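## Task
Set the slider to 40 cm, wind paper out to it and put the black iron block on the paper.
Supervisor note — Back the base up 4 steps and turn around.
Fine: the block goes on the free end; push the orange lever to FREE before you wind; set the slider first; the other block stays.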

▸ Page extract:

Il était une fois un pays où vivait la majeure part de la population juive. Le Yiddishland (1) ­ c'est ainsi qu'on pourrait nommer ce pays sans Constitution et sans Etat mais avec une langue, le yiddish ­ se situait dans l'Europe de l'Est, débordant les limites de l'empire russe jusqu'en Autriche-Hongrie.

Au XIXe siècle, la population de ce Yiddishland, jusque-là très religieuse, connaît une grande transformation. Les jeunes lisent moins la Bible et le Talmud pour se tourner vers les écrivains russes (notamment Tolstoï, leur contemporain) ou européens (Hugo, Spinoza et Shakespeare). Ils s'ouvrent au monde. Certains s'assimilent aux nations environnantes. D'autres, inspirés par le réveil des nationalités, qui marque ce XIXe siècle, ont le sentiment d'appartenir à une nation à part entière, au sens moderne du terme, la nation juive.

▸ Stated task: Retype the section of the page extract that opens with "Au XIXe siècle, la" and closes with "la nation juive.".

▸ Complete output:
Au XIXe siècle, la population de ce Yiddishland, jusque-là très religieuse, connaît une grande transformation. Les jeunes lisent moins la Bible et le Talmud pour se tourner vers les écrivains russes (notamment Tolstoï, leur contemporain) ou européens (Hugo, Spinoza et Shakespeare). Ils s'ouvrent au monde. Certains s'assimilent aux nations environnantes. D'autres, inspirés par le réveil des nationalités, qui marque ce XIXe siècle, ont le sentiment d'appartenir à une nation à part entière, au sens moderne du terme, la nation juive.